Turmeric Chicken Soup (Print Version)

Golden, aromatic chicken soup with turmeric and warming spices for wellness

# What You'll Need:

→ Poultry

01 - 2 boneless, skinless chicken breasts (about 14 oz), diced

→ Vegetables

02 - 1 medium yellow onion, finely chopped
03 - 2 medium carrots, peeled and sliced
04 - 2 celery stalks, sliced
05 - 3 garlic cloves, minced
06 - 1-inch piece fresh ginger, peeled and grated
07 - 1 small zucchini, diced
08 - 2 cups fresh baby spinach, packed

→ Spices and Seasonings

09 - 1½ teaspoons ground turmeric
10 - ½ teaspoon ground cumin
11 - ½ teaspoon ground black pepper
12 - ½ teaspoon chili flakes, optional
13 - 1 teaspoon sea salt, plus more to taste

→ Liquids and Fats

14 - 5 cups low-sodium chicken broth
15 - 1 tablespoon olive oil
16 - Juice of ½ lemon

→ Herbs

17 - 2 tablespoons fresh cilantro or parsley, chopped, for garnish

# Cooking Steps:

01 - Heat olive oil in a large pot over medium heat. Add onion, carrots, and celery; sauté for 4–5 minutes until softened.
02 - Stir in the garlic, ginger, turmeric, cumin, and black pepper. Cook for 1 minute until fragrant.
03 - Add the diced chicken and cook for 2–3 minutes until the pieces turn opaque.
04 - Pour in the chicken broth and bring to a gentle boil. Reduce heat to low, cover, and simmer for 15 minutes.
05 - Add zucchini and simmer for another 5 minutes.
06 - Stir in spinach and cook for 2 more minutes until wilted.
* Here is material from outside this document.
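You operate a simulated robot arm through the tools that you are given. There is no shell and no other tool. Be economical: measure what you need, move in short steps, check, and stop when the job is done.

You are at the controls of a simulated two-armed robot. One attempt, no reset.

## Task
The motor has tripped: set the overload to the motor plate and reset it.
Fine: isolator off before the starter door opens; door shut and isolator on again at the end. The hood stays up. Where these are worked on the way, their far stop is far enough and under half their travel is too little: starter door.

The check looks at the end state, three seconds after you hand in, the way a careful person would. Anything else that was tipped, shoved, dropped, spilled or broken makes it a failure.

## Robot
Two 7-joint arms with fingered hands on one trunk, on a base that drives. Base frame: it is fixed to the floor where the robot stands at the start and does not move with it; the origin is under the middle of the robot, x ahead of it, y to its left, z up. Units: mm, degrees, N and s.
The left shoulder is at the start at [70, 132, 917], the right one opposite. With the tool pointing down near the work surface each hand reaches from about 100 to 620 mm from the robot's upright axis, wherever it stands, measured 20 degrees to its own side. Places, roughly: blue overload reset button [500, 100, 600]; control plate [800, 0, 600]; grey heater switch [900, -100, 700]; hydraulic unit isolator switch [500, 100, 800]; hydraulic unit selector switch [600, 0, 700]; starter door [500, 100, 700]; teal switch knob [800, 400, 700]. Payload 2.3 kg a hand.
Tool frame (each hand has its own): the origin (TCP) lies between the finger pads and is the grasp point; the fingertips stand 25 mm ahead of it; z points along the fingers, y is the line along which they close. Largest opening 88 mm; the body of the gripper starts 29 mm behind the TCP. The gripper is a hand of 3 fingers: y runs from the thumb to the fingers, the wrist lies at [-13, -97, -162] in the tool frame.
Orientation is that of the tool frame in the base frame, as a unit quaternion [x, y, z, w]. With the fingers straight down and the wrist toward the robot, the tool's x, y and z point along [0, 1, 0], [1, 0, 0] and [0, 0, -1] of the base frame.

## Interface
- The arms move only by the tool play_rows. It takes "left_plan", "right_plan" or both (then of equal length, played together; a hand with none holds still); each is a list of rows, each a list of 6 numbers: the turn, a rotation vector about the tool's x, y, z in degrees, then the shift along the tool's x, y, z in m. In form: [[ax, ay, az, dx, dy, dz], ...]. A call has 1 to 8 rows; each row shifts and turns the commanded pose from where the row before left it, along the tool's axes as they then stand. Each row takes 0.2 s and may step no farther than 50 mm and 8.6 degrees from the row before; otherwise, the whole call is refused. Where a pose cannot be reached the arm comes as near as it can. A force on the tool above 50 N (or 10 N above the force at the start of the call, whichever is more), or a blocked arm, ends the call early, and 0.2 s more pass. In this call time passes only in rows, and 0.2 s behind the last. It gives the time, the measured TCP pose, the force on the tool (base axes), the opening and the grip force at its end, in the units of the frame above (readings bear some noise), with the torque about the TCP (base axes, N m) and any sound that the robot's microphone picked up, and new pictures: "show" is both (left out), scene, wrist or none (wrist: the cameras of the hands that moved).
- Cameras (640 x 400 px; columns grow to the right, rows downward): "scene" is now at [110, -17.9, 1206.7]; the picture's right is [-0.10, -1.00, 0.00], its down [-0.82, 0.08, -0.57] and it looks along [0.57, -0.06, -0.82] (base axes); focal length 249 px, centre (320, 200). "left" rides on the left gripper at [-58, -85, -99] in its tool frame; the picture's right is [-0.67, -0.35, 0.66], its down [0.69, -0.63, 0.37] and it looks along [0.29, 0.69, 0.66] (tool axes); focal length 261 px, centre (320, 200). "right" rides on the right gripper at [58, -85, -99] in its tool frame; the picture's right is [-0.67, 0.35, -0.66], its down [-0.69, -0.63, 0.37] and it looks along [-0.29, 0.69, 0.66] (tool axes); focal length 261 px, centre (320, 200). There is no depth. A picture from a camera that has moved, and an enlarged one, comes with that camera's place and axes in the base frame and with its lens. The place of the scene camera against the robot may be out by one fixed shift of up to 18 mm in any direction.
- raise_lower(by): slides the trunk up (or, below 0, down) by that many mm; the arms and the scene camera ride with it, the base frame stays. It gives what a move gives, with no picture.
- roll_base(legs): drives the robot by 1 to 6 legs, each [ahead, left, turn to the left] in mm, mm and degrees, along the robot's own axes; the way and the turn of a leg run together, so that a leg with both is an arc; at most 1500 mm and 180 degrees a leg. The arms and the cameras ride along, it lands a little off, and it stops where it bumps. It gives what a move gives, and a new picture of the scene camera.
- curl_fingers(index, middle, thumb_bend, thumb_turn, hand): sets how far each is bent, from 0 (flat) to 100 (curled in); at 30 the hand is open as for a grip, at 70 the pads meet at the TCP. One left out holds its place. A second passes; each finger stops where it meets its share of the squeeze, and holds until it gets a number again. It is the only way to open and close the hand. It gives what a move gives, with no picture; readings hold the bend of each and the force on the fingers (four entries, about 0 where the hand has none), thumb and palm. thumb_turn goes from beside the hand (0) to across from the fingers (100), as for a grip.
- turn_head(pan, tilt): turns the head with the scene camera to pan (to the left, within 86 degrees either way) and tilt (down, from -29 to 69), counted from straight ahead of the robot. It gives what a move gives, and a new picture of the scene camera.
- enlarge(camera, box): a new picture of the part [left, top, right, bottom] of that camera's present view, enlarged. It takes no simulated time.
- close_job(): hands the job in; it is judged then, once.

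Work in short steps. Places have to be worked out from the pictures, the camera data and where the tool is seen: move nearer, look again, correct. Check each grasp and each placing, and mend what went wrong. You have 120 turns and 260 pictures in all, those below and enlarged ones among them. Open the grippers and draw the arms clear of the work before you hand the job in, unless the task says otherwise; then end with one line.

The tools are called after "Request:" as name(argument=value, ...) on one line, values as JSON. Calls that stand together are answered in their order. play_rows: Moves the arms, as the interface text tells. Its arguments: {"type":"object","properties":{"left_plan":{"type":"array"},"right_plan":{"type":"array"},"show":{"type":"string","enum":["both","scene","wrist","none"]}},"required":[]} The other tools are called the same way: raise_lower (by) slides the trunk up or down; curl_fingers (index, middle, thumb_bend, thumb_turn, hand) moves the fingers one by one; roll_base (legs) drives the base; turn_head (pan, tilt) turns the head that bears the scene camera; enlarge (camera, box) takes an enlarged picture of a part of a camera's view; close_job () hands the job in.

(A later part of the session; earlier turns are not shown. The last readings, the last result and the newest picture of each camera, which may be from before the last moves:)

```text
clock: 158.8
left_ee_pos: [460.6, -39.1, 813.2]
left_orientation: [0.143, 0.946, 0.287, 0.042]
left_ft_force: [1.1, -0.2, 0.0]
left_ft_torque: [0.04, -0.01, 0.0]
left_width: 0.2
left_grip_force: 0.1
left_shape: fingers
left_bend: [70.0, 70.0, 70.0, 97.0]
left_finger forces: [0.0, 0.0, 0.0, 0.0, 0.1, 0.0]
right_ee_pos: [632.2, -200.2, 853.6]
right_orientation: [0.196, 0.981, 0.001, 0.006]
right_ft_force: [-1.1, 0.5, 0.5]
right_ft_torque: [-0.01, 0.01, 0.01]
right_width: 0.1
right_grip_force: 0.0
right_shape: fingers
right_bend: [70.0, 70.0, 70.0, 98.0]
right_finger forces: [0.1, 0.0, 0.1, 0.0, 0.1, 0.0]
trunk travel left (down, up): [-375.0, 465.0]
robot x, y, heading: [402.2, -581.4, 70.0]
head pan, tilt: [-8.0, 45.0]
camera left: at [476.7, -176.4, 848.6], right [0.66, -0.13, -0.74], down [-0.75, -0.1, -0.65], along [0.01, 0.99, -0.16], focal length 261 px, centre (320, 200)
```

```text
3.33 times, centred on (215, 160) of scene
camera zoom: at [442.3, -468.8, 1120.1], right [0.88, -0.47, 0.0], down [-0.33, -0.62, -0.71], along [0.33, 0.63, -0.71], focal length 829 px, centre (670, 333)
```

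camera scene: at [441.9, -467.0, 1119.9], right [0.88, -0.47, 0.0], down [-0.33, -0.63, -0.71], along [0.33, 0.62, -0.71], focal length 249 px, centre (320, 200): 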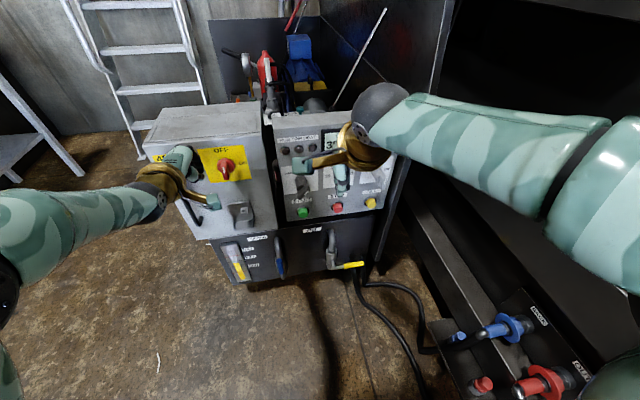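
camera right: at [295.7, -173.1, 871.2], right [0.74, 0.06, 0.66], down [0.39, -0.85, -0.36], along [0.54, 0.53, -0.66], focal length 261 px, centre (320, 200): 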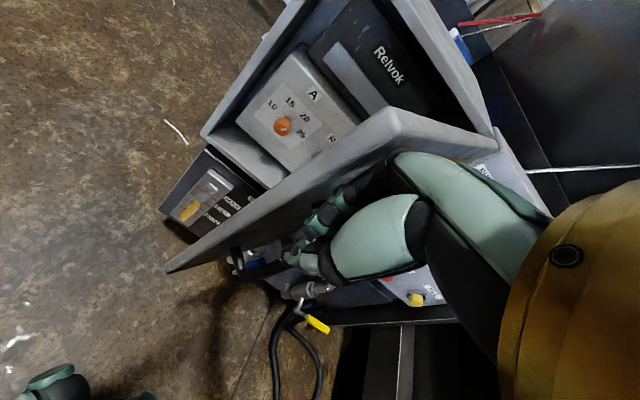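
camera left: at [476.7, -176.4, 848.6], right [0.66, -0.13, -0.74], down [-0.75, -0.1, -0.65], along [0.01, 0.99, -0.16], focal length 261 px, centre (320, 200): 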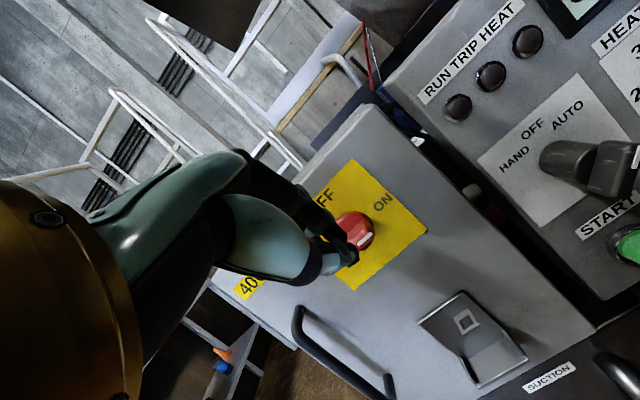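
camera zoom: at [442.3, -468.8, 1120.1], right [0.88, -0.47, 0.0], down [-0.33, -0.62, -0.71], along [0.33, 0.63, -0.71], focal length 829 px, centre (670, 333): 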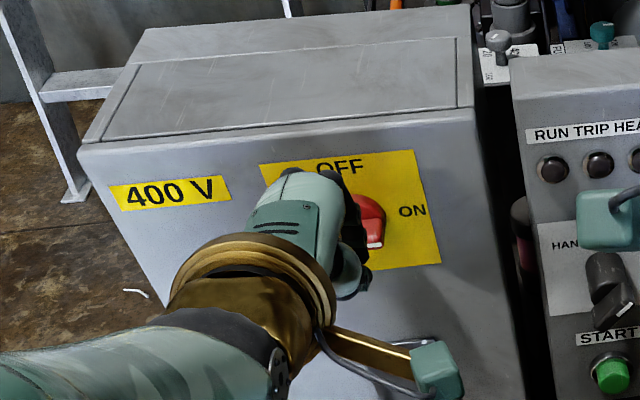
Squeeze in lemon juice and season with salt and chili flakes if desired.
07 - Ladle soup into bowls and garnish with fresh cilantro or parsley.

# Expert Advice:

01 -
  • It comes together in under an hour and tastes like you've been simmering it all day.
  • The turmeric does the heavy lifting flavor-wise, so you feel like you're doing something nourishing without fussing.
  • Naturally gluten-free and dairy-free, which means everyone at the table can actually enjoy it.
02 -
  • Don't skip blooming your spices in the oil, because that's where the difference between adequate and exceptional happens.
  • Turmeric stains everything it touches, so use a cutting board you don't mind discoloring and maybe wear an apron you actually like.
03 -
  • If your broth tastes too salty, add a whole potato while it simmers and remove it before serving, which absorbs excess salt like magic.
  • Squeeze fresh lemon juice right before eating rather than during cooking, because the brightness matters more when it's a surprise at the end.